The operational test design, or shot matrix, in the Test and Evaluation Master Plan (see Table 2-1) lists eight test events that vary according to such factors as range of engagement, target location error, logic of targeting software, type of tank formation, aimpoint, time of day, tank speed and spacing, and threat environment. Three levels are specified for the range of engagement: near minimum, near maximum, and a medium range specified as either “2/3s” or “ROC,” the required operational capability. Target location error has two levels: median and one standard deviation (“1 sigma ”) above the median level. (The distinction between centralized and decentralized is unimportant in this context.) The logic of targeting software (primary vs. alternate) and type of tank formation (linear vs. dispersed) are combined into a single, two-level factor. Aimpoint distance is either short or long, and aimpoint direction is either left or right. The aimpoint factors are not expected to be important in affecting system performance. (The payload inventory is also unimportant in this context.) Tanks are expected to travel at lower speeds and in denser formations during night operations; therefore, tank speed and spacing are combined with time of day into a single two-level factor (day vs. night). Three different threat environments are possible: benign, Level 1, and Level 2 (most severe).
Clearly, in view of the limited sample size, many potentially influential factors are not represented in the shot matrix.
One approach to operational testing for the ATACMS/BAT system would be to design a large fractional factorial experiment for those factors thought to have the greatest influence on the system performance. The number of effective replications can be increased if the assumption that all of the included design factors are influential turns out to be incorrect. Assuming that the aimpoint factors are inactive, a complete factorial experiment for the ATACMS/BAT system would require 23 × 32 = 72 design points. However, fractional factorial designs with two- and three-level factors could provide much information while using substantially fewer replications than a complete factorial design. Of course, these designs are less useful when higher-order interactions among factors are significant. (For a further discussion of factorial designs, see Appendix B, as well as Box and Hunter, 1961.)

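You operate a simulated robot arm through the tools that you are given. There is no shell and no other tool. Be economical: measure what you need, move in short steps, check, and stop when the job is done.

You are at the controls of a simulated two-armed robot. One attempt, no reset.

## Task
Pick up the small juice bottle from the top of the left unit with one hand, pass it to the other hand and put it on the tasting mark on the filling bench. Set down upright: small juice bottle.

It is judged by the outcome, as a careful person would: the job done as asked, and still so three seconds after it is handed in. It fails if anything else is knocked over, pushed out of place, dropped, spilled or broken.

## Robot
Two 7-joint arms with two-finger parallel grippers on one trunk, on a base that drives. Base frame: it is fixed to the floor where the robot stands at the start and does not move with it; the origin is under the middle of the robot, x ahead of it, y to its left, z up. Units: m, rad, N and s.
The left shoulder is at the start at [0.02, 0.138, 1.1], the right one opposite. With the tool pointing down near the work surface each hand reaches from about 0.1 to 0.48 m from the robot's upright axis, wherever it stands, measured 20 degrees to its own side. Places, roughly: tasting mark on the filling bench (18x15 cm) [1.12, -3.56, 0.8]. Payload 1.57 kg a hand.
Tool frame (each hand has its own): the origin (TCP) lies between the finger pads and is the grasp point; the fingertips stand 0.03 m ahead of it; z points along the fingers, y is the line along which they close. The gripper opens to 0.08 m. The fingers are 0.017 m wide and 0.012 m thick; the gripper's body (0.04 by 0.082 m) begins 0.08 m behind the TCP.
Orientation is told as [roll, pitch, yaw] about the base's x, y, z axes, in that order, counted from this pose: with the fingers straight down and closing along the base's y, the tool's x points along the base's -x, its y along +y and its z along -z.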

Another complication is that environment (or scenario) is a factor with more than two settings (levels). In the extreme, the ATACMS/BAT operational test results might be regarded as samples from several different populations representing test results from each environment. Since it will not be possible to evaluate the test in several unrelated settings, some consolidation of scenarios is needed. It is necessary to understand how to consolidate scenarios by identifying the underlying physical characteristics that have an impact on the performance measures, and to relate the performance of the system, possibly through use of a parametric model, to the underlying characteristics of those environments. This is essentially the issue discussed in Appendix C.
While the above fractional factorial approach has advantages with respect to understanding system performance equally in each scenario, we can see some benefits of the current OPTEC approach if we assume that the majority of interest is focused on the “central” scenario, or the scenario of most interest. In the current OPTEC approach, the largest number of test units are allocated to this scenario, while the others are used to study one-factor-at-a-time perturbations around this scenario, such as going from day to night or from linear to dispersed formation. This approach could be well suited to gathering information on such issues while not losing too much efficiency at the scenario of most interest. And if it turns out that changing one or more factors has no effect, the information from these settings can be pooled to gain further efficiency at the scenario of most interest.